PET SOUNDS by The Beach Boys — Brian Wilson, whatever strange mental paths he would eventually traverse, knew how to tap into the teenage minds of my generation. Sweet, knowing and almost symphonic, this one still brings tears to my eyes.

MY AIM IS TRUE by Elvis Costello — I saw Elvis Costello on SNL, where he started one song then abruptly switched to another, and was offended by his manner and outraged generally by his presentation. But I couldn’t stop thinking about what I’d seen and heard, and then the next day snapped my fingers and said, “It’s rock ‘n’ roll!” I went out and bought his first three CD’s and they remain among my favorite albums. Like the Beatles, he could write melodies and still rock, and he took the literacy of the form up many notches. I become frustrated with him at times — I threw his CD of duets with an off-pitch opera singer off a bridge — but he is still an amazing entity.

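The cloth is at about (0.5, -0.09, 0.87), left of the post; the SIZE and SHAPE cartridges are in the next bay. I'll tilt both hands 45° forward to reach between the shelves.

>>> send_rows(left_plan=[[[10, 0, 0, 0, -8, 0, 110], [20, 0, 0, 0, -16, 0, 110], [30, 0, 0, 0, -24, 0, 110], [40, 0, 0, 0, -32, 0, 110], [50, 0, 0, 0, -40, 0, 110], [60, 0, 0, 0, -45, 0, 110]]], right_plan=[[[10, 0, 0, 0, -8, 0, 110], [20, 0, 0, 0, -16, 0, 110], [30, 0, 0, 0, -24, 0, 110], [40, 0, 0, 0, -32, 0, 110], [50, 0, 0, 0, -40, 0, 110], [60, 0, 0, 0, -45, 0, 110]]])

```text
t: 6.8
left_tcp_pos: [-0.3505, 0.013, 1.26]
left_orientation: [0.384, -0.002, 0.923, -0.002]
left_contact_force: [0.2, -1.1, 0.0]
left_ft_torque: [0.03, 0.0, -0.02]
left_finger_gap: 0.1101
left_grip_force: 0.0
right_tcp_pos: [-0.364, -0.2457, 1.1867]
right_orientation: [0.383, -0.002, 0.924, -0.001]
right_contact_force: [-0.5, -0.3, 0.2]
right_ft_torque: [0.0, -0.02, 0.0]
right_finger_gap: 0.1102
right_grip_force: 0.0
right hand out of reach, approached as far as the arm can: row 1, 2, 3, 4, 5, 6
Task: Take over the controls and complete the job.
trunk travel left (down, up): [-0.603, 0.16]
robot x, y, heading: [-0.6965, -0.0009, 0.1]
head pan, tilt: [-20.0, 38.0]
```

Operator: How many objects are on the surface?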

 Weezer/GREEN ALBUM — I attended a concert with my son, strictly as a chaperone. He and his high school friends were down on the floor of the giant venue, and I just went up to the balcony where you could actually sit down. I was just marking time. When Weezer came on, playing their deceptively simple, tuneful, rocking numbers, I got on my feet like everybody else. I bought all of their CDs at the merch table and could not stop listening to them. This one, not popular with all Weezer fans, is a masterpiece of straightforward performance and catchy melodies, smart and fun.

Max

And he will be this year’s First Lord of Mysteries at the International Mystery Writers’ Festival June 14-17 www.newmysteries.org

 
MAX ALLAN COLLINS was hailed in 2004 by Publisher’s Weekly as “a new breed of writer.” A frequent Mystery Writers of America “Edgar” nominee, he has earned an unprecedented fifteen Private Eye Writers of America “Shamus” nominations for his historical thrillers, winning for his Nathan Heller novels, True Detective (1983) and Stolen Away (1991).

His graphic novel Road to Perdition is the basis of the Academy Award-winning film starring Tom Hanks, directed by Sam Mendes. His many comics credits include the syndicated strip “Dick Tracy”; his own “Ms. Tree”; “Batman”; and CSI: Crime Scene Investigation, based on the hit TV series for which he has also written video games, jigsaw puzzles, and a bestselling series of novels (for Pocket Books) that has sold over 1.5 copies in America alone.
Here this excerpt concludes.